Характеризуя Саксонию (чей курфюрст стал королем Польши), Фридрих беспощаден: «корабль без компаса, который несут ветер и волны», то есть страна, не имеющая собственной политики, прыгающая из одного союза в другой.

Голландию король считает экономическим противником Пруссии и сателлитом Англии, которая губит на корню торговлю Голландии.

Резюмируя, Фридрих так обозначает проблемы политики остальной Европы:

«Король Англии следует только своим пристрастиям. Русская царица идёт на поводу у своего министра, но может его и сместить, если кто-нибудь откроет ей глаза. Саксония ведёт себя так, как будто ею управляет жестокий враг, а голландское правительство — это смесь глупости и слабости».

И под самый занавес Фридрих прямо говорит — Европа стоит на пороге новой большой войны, но австро-прусские противоречия, так же, как и русско-прусские, на самом деле ширма. Ширма, которая прикрывает основное противостояние цивилизованного мира — англо-французское.

«Уже 50 лет ведущую роль в Европе играют Англия и Франция. Имея разные интересы и будучи отягощёнными старыми распрями, эти две монархии будут ладить друг с другом только тогда, когда они станут совершенно безлюдными, а в их сундуках закончатся деньги».

Немного о торговле России. В 1720-х годах оборот морской торговли Российской Империи колебался от 2,5 до 2,9 миллиона рублей. В 1744 году вывоз через морские порты превысил 6 миллионов рублей, а к середине 1750-х дошел до цифры в 14 миллионов. Основными портами вывоза были Петербург, Рига, Архангельск, Нарва, Пярну, Ревель, Выборг, Фридрихсгам. 68 процентов экспорта российских товаров приходилось на долю Британии, импорт английских товаров в Россию составлял 43 процента. Таким образом, Англия была ключевым торговым партнером России.

Как мы с вами выяснили в предыдущей серии, особых претензий у Елизаветы к Пруссии не было. Англия была главным торговым партнером. Но тем не менее Россия в войне оказалась на стороне Франции и Австрии. Как же это произошло?

В истории Семилетней войны союз Франции, России и Австрии трактуют термином «дипломатическая революция». Произошла она, как мы уже упоминали, из-за потребительского отношения Англии к своим союзникам. Австрия была оскорблена результатами войны 1740–1748 годов, где понесла большие людские и территориальные потери, тогда как все сливки при заключении мира сняли британцы. В свою очередь в Англии главным вопросом со времен воцарения там Ганноверского дома оставался вопрос о защите Ганновера от поползновений Франции и ее союзников. В войне за Австрийское наследство британцы пришли к выводу, что Австрия слишком слаба и не может защитить не то что Ганновер, но даже и свои территории. Поэтому срочно нужно было менять союзника на континенте. Англичане решили сделать ставку на Пруссию, тем самым окончательно убив англо-австрийский союз. Австрия, для которой Пруссия была основным противником, сблизилась с Францией. Надо сказать, что для Туманного Альбиона этот резкий маневр австрийской политики оказался не только неприятным, но и довольно неожиданным, поскольку никто не думал, что два столетия жестокой вражды между странами смогут столь быстро забыться.

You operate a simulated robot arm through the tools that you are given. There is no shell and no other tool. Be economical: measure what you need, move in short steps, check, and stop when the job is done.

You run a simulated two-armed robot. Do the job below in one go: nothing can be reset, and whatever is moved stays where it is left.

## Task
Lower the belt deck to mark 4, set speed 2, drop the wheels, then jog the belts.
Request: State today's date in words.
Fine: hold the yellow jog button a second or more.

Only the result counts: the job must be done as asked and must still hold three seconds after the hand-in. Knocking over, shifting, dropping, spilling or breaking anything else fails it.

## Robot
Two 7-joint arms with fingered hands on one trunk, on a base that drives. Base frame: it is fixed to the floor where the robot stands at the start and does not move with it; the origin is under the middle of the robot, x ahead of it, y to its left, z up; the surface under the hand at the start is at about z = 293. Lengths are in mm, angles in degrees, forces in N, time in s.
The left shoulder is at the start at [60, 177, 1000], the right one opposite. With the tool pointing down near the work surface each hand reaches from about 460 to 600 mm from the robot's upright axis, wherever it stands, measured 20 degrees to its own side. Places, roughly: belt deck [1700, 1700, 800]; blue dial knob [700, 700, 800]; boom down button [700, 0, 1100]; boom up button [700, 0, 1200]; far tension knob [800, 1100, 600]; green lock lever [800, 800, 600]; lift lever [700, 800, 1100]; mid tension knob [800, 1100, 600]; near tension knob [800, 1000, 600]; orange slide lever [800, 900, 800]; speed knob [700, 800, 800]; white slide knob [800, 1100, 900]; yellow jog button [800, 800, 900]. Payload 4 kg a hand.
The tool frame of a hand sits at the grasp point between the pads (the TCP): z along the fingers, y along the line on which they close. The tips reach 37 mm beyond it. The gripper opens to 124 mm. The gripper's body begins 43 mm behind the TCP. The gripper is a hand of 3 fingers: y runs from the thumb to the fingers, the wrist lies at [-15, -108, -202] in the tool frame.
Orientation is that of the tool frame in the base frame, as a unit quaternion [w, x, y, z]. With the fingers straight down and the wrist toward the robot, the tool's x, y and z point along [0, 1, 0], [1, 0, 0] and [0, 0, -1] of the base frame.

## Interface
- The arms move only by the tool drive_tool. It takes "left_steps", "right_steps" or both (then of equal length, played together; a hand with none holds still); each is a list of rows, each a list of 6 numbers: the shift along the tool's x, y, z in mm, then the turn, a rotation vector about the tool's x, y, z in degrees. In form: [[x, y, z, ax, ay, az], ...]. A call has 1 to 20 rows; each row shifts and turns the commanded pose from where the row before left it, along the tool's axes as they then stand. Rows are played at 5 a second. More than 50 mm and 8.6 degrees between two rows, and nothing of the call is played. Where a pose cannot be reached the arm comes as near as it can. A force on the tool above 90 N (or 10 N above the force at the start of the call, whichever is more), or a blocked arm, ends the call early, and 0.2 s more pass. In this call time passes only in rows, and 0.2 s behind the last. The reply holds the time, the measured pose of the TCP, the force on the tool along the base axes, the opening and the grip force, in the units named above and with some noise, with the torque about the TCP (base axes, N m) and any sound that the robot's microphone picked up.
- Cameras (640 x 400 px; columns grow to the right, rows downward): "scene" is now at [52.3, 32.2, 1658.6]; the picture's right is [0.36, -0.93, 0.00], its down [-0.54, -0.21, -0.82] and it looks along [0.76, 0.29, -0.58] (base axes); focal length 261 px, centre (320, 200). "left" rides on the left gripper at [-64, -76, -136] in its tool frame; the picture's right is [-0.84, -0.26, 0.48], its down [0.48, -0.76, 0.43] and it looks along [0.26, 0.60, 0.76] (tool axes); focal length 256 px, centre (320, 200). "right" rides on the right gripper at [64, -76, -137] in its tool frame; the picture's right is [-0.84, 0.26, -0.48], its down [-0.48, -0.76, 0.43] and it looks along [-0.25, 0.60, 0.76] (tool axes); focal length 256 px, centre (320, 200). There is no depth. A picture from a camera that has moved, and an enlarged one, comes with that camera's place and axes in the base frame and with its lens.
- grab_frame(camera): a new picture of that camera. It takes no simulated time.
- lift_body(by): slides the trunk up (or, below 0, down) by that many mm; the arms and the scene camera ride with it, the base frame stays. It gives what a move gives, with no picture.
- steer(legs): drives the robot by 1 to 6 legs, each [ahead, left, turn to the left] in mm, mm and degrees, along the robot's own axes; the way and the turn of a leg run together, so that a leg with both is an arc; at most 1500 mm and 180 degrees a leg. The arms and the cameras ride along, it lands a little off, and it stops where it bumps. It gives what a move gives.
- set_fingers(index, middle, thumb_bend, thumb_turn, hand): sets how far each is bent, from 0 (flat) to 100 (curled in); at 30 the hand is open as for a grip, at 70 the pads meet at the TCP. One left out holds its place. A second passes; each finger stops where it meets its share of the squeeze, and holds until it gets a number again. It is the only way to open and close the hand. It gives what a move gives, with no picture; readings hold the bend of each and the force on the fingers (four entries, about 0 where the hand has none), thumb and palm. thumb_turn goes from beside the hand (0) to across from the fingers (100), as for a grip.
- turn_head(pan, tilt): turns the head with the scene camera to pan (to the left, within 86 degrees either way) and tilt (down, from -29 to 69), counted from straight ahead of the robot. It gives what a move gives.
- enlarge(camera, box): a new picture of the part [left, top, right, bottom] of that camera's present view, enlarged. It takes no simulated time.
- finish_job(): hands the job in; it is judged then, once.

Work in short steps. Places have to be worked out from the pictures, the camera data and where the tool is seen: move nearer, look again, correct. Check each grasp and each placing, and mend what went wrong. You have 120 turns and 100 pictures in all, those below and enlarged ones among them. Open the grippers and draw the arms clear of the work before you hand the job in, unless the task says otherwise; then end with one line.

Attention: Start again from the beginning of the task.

Ну а Франция была уязвлена Пруссией, которая «променяла» ее на Англию. У французов просто не оставалось выбора. 1 мая 1756 года был подписан Версальский договор, согласно которому Австрия обязывалась соблюдать нейтралитет в противостоянии Англии и Франции, но обе монархии должны были помогать друг другу, в том числе и военной силой, в случае начала войны в Европе (читай — с Пруссией). Несмотря на оборонительный характер договора, обе страны начали тайно готовить агрессию против Пруссии, о чем англичане известили Фридриха. Король Пруссии решил сыграть на опережение — 28 августа 1756 года с 95-тысячной армией он вторгся в Саксонию, которую завоевал в рекордные сроки, за полтора месяца. При этом Фридрих сразу же показал свои замечательные качества тактика и стратега. В Богемии, на границе с Саксонией, австрийцы имели две армии — фельдмаршала Броуна (Богемская армия) и князя Пикколомини (Моравская армия). Когда они двинулись на выручку саксонцам, наместник прусского короля в Силезии генерал Шверин двинул 27 тысяч штыков в Богемию, вклинился между Броуном и Пикколомини, и блокировал второго у Кениггратца.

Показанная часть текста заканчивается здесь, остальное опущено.